[Material]
## Start

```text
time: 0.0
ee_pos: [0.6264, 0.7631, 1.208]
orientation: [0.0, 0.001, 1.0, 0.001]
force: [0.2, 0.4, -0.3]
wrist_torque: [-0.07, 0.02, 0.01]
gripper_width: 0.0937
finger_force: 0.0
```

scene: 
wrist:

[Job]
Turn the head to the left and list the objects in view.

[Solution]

## End

[Source extract]
## Start

7 July 1834–16 Mar. 1921

A photograph of George Washington Finley Harper (sitting) with his grandson, Lieut. James C. Harper, published in 1919. Image from the Internet Archive.A George Washington Finley Harper, merchant, soldier, railroad builder, banker, and entrepreneur, was born at Fairfield Plantation in Wilkes County. One of three children of James and Caroline Finley Harper, he received classical school training near his home and in 1855 enrolled at Davidson College, graduating four years later. After college he entered the general merchandise business with his father, a founder of the town of Lenoir in 1841 when Caldwell County was formed.

The Civil War interrupted young Harper's business career as well as his duties as county register and justice of the peace. In the summer of 1862 he enlisted in the Confederate Army as a private in Company H, Fifty-eighth Regiment of the North Carolina Infantry, but soon was promoted to first lieutenant. Harper fought in skirmishes with Union forces near Cumberland Gap in Tennessee, participated in raids in Kentucky, and became the captain of his company. In the summer of 1863 the Fifty-eighth North Carolina Regiment joined the Army of Tennessee at Chattanooga, and the following September Captain Harper led his troops in the Battle of Chickamauga, where over half of the regiment was killed or wounded. The Union Army pushed the Confederate forces into Georgia for the winter; during its follow-up invasion of the state in the spring of 1864, Harper received a leg wound at the Battle of Resaca and was sent home to convalesce.

## End

[Job]
Give the source extract once more, exactly.

[Solution]
7 July 1834–16 Mar. 1921

A photograph of George Washington Finley Harper (sitting) with his grandson, Lieut. James C. Harper, published in 1919. Image from the Internet Archive.A George Washington Finley Harper, merchant, soldier, railroad builder, banker, and entrepreneur, was born at Fairfield Plantation in Wilkes County. One of three children of James and Caroline Finley Harper, he received classical school training near his home and in 1855 enrolled at Davidson College, graduating four years later. After college he entered the general merchandise business with his father, a founder of the town of Lenoir in 1841 when Caldwell County was formed.

The Civil War interrupted young Harper's business career as well as his duties as county register and justice of the peace. In the summer of 1862 he enlisted in the Confederate Army as a private in Company H, Fifty-eighth Regiment of the North Carolina Infantry, but soon was promoted to first lieutenant. Harper fought in skirmishes with Union forces near Cumberland Gap in Tennessee, participated in raids in Kentucky, and became the captain of his company. In the summer of 1863 the Fifty-eighth North Carolina Regiment joined the Army of Tennessee at Chattanooga, and the following September Captain Harper led his troops in the Battle of Chickamauga, where over half of the regiment was killed or wounded. The Union Army pushed the Confederate forces into Georgia for the winter; during its follow-up invasion of the state in the spring of 1864, Harper received a leg wound at the Battle of Resaca and was sent home to convalesce.